Thursday, 26 Dec 2024

Labor faces a tough road ahead. Can the party hold itself together this time?

Tough times are ahead for the Albanese government this year, but how tough? The opposition’s strategy runs along the following lines. The economic slowdown caused by rises in the cash rate will smash the government’s financial credentials, with Anthony Albanese and Jim Chalmers in the frame to be blamed squarely for all of it, along with every price rise that comes along. The opposition’s mantra is already “why is everything dearer under Labor?”

The federal opposition has adopted the mantra: “Why is everything dearer under Labor?”Credit:Wayne Taylor

Full marks to them for trying – oppositions have to have something to say. In the past, these tactics could and often did work. When the electoral contest was overwhelmingly a binary choice between Labor and the Coalition, and the mainstream media was the gatekeeper for news and opinion, with many voters following the daily narrative of politics, sympathies could shift pretty quickly.

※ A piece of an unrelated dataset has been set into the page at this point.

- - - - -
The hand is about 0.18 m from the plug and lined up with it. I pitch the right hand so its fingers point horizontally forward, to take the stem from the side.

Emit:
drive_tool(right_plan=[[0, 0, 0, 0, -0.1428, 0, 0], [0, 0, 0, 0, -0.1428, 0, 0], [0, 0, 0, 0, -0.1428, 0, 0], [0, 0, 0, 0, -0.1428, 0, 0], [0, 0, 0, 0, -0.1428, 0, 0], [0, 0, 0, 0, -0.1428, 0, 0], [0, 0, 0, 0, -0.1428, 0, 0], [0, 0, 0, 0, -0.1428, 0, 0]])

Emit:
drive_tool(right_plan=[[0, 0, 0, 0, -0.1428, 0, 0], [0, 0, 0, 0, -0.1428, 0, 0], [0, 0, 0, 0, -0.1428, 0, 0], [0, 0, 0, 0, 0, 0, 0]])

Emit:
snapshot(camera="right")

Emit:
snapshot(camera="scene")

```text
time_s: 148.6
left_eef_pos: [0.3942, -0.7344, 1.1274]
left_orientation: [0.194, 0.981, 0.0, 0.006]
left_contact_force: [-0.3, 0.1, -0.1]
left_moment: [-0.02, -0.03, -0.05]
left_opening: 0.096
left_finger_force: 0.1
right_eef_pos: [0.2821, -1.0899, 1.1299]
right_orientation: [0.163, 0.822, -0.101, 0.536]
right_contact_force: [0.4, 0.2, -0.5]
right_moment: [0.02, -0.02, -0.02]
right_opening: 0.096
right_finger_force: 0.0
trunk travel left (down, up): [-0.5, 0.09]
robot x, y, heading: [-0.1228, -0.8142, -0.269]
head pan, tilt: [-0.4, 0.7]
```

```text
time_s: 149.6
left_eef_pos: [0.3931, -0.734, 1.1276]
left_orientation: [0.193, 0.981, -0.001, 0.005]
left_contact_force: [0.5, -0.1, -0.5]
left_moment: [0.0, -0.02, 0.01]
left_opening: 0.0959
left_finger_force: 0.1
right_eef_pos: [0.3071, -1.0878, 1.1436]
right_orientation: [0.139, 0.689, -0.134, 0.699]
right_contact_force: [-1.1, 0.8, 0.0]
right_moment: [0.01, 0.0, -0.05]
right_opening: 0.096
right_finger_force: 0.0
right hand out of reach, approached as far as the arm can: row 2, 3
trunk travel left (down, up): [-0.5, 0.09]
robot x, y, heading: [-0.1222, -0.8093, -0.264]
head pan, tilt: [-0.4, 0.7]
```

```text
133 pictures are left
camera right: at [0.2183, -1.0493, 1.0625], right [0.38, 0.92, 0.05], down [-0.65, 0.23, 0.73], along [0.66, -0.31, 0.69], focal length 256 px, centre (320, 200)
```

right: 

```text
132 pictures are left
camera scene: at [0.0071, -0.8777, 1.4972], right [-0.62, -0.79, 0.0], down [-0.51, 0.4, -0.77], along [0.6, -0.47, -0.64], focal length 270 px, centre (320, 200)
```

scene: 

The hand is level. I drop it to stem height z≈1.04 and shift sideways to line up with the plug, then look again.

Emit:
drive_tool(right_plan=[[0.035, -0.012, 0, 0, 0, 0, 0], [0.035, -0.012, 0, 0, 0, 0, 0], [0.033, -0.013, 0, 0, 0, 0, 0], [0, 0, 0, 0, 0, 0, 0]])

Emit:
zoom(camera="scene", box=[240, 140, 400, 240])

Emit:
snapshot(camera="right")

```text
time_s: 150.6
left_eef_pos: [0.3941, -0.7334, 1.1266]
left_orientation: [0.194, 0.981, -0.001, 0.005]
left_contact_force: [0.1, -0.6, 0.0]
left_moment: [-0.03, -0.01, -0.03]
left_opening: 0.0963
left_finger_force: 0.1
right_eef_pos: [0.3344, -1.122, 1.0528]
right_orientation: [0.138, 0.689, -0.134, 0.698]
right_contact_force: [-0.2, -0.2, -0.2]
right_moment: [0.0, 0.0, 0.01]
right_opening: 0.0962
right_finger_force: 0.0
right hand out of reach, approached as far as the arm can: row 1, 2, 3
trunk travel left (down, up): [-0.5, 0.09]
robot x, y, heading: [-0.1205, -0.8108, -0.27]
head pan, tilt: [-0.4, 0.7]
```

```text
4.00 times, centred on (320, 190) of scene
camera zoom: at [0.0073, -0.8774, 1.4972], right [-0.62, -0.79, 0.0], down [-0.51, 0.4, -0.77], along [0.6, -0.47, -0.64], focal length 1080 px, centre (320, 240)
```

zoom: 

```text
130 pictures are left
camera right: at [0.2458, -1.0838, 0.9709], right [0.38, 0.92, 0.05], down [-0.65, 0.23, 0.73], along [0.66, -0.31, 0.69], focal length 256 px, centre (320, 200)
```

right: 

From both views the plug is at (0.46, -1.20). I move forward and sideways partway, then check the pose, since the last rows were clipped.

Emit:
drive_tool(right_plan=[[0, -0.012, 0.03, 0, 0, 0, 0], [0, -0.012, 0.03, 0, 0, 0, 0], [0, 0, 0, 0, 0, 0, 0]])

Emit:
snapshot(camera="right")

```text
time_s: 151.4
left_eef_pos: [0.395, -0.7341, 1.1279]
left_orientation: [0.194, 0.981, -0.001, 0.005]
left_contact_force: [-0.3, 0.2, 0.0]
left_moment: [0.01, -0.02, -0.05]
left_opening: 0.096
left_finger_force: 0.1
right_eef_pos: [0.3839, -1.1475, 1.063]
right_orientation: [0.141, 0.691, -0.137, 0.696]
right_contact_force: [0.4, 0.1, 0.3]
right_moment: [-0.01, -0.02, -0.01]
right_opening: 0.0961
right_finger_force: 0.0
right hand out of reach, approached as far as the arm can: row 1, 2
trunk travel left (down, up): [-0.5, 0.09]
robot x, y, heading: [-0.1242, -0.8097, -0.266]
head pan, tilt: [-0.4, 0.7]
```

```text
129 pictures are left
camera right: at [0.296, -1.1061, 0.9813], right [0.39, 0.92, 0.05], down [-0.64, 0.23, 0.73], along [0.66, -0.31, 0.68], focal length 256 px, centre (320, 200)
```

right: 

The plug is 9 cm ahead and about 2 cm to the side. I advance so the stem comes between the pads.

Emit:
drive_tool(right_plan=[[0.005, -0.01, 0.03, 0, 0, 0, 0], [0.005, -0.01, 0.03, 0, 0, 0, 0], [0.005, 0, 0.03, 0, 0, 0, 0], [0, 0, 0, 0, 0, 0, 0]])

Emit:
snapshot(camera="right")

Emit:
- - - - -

But these are more diverse and diffuse times, with voters belonging to one of three camps in roughly equal number: Labor, the Coalition, and the rest. Voters are not dummies, nor do they have memories like goldfish. Their clear intent was to get rid of the Coalition government by voting Labor, Green or teal, with 52 per ensuring their vote finally wound up with the ALP. The Liberal Party was sent to the doghouse.

Yes, Albanese will take heat as unemployment and mortgage repayments go up. But most Australians right now want his government to succeed. At the election nine months ago a solid majority of voters were seeking a government open to new approaches to the nation’s challenges. Some of these challenges are the result of deliberate policy decisions by past governments. Others are down to the indolence or disarray of those same past governments.

Changes of government in Australia are rare. In the 78 years since the end of World War II, we’ve changed governments only eight times. The default choice of most Australian voters through the years has been the Coalition parties. Recent history underscores that point. Voters were more tolerant of the Liberal Party’s revolving leadership door that brought us Tony Abbott, Malcolm Turnbull and Scott Morrison than the one that Labor used to give us Kevin Rudd, Julia Gillard and Rudd again.

It’s regularly the role of Labor governments to bring the country into the present day and beyond. Conservative policy settings where the status quo is good enough might be preferred by most voters, but eventually they conclude that some modernisation is in order. This has been the case with all newly elected postwar Labor governments.

Voters were more tolerant of the Liberal Party’s revolving leadership than Labor switching from Kevin Rudd (left) to Julia Gillard (right) and back to Rudd.

But voters hand the keys to the ALP on one condition: that it keeps its act together. Albanese has plenty of policy challenges, but his biggest political challenge is to maintain a settled government. Most modern Labor prime ministers have not managed to do that. Bob Hawke did, for the best part of four terms, but Gough Whitlam, Rudd and Gillard could not and paid a heavy price.

The country needs more than a patch-up job. For too many of us, Australia has ceased to work as it should. Just getting a roof over our heads has become punishingly expensive. The wages system has been bastardised, ensuring reduced real incomes for the bulk of workers. Our health system is failing and in need of comprehensive reorganisation. The inequity in our education sector is scandalous.

The country depends too heavily on international supply chains for vital goods. The prevailing model mostly worked for more than a generation, but as all models do, it’s gradually lost its utility as its internal contradictions became more exaggerated. The best example is the tax and investment regime that burdens home buyers with increasingly unmanageable debts.

Whether Albanese and his ministers and caucus have what it takes to tackle all these problems, fashioning effective solutions, overcoming the usual political and parliamentary obstacles to implement them, and then selling them to the Australian people is something we can’t know yet. But the opportunity is there.

The chief reason that the Hawke government succeeded was that it came to office with an Accord agreement between the ALP and the union movement that ensured there could be no repeat of the chaos of the Whitlam years.

That history resonates today. The Rudd/Gillard Labor government, like the Whitlam government, lasted two terms and was mostly responsible for destroying itself through its lack of self-discipline and poisonous internal relationships.

Like Malcolm Fraser, whose Coalition government was voted in after Whitlam, the Abbott/Turnbull/Morrison government that replaced Rudd lasted three terms, taking office on a promise of being an administration of grown-ups. Also like Fraser, it was hard-wired to push difficult policy choices off into the future and focus on short-term politics.

It’s hard to win from opposition, but it’s equally hard for a young federal government to seriously fall out of favour, unless it blows itself up. The searing experience of the Rudd/Gillard misadventure might be the best thing to have happened to today’s crop of Labor politicians. They can’t say they don’t know what not to do.